Fish Aggregating Devices (FADs) have become increasingly adopted as a means of improving fisheries production. However, many FAD deployments have not achieved their potential due to poor planning. Whilst FADs have usually aggregated fish as intended, the social and economic benefits derived from their deployment have frequently not been suitably monitored or quantified, and national authorities have often, therefore, been unwilling to continue funding their deployment.

There is therefore a need for a better understanding of the biological, social and economic factors determining a successful FAD programme, and for guidance for fisheries managers on the development, planning and monitoring required in order to achieve and quantify the benefits expected.


The project investigated the factors for a successful FAD programme, and the socio-economic effects of their deployment, through conducting FAD trials in the South Pacific (Fiji and Vanuatu). Through analysis of fisheries catch data, market and other socio-economic data, and subsequent modelling, the deployment factors for success, and appropriate economic measures for assessment were determined.

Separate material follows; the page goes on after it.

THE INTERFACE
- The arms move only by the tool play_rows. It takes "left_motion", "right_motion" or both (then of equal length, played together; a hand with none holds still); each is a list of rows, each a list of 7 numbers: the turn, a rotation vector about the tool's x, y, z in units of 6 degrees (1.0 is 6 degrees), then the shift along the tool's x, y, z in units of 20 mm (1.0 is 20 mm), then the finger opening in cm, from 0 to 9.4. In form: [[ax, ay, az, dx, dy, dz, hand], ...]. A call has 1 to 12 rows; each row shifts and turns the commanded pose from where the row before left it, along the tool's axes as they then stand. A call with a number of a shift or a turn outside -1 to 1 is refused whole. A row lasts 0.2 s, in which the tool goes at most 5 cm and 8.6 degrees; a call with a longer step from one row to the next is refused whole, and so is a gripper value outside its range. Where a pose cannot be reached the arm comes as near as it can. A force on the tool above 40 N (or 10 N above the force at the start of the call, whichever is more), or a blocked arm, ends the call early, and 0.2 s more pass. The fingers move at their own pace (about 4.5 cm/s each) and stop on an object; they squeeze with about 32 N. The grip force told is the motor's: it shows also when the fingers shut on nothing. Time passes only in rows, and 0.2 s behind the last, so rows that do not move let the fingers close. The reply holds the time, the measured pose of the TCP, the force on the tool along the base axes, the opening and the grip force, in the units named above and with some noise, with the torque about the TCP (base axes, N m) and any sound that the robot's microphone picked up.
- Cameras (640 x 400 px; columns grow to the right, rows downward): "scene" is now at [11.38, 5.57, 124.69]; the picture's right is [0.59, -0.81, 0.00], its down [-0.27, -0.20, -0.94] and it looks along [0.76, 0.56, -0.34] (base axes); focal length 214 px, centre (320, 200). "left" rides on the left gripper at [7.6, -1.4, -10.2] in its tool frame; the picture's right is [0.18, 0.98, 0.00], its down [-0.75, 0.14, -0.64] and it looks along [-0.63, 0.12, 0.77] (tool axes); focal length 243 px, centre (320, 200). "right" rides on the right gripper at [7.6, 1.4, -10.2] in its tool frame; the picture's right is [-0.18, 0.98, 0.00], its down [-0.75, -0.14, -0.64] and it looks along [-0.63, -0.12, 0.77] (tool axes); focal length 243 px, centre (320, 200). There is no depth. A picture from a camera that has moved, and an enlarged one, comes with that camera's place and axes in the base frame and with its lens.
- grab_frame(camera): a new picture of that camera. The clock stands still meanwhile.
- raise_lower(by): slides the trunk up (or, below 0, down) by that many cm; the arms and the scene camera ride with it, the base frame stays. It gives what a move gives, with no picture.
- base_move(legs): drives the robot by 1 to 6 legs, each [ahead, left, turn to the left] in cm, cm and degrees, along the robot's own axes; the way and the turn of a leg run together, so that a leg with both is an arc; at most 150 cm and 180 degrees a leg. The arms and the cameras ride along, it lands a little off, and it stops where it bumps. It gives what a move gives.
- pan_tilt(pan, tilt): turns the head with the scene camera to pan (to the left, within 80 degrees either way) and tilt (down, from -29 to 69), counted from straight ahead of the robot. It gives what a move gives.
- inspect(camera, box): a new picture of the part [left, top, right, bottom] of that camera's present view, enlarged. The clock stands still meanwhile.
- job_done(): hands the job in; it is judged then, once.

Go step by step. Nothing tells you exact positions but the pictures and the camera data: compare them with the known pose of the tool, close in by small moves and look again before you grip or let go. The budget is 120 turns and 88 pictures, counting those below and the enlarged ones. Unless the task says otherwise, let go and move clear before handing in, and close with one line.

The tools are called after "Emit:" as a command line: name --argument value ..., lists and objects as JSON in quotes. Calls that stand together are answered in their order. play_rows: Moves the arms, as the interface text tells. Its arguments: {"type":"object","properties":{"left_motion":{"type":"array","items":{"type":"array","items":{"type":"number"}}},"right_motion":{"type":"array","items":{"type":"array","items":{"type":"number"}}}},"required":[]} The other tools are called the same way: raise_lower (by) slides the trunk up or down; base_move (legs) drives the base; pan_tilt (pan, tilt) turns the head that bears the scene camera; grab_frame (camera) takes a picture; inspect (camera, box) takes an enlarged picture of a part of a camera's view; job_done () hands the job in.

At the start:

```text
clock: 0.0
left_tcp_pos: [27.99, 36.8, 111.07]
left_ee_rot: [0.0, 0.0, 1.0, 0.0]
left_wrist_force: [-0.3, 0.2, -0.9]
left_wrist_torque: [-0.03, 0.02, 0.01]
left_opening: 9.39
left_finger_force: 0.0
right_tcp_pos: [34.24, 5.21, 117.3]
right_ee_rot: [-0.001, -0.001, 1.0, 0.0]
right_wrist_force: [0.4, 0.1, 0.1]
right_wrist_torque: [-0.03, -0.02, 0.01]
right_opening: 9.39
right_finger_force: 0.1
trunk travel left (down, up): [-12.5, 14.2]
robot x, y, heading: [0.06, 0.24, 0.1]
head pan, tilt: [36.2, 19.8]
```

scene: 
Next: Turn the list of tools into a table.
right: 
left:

The project successfully produced a handbook, in collaboration with the South Pacific Commission, which is a practical guide to planning and developing a FAD programme. It covers how to quantify the potential benefits and costs of a programme, and describes the use of simple assessment methods that will assist FAD programme managers to develop sustainable FAD programmes. The handbook includes a computer disk containing the spreadsheets described for the economic analysis.

From the trials, it was found that shallow water FADs were most successful in areas where there were no natural features (eg, small islands, reef patches) which could disturb their effect. There were indications that the biological mechanisms contributing to successful FADs were associated with pelagic larvae settlement, and predator avoidance.

For assessing the economic effects of FAD productivity, simple measures such as internal rate of return, and benefit/cost rates were found to be useful, but sensitive to, for example, price changes in local markets.

Consideration of various scenarios demonstrated that, even if the returns expected from a FAD programme are significant, large losses of revenue can occur when the programme is neglected, and particularly when fishing operations are affected because lost FADs are not quickly replaced.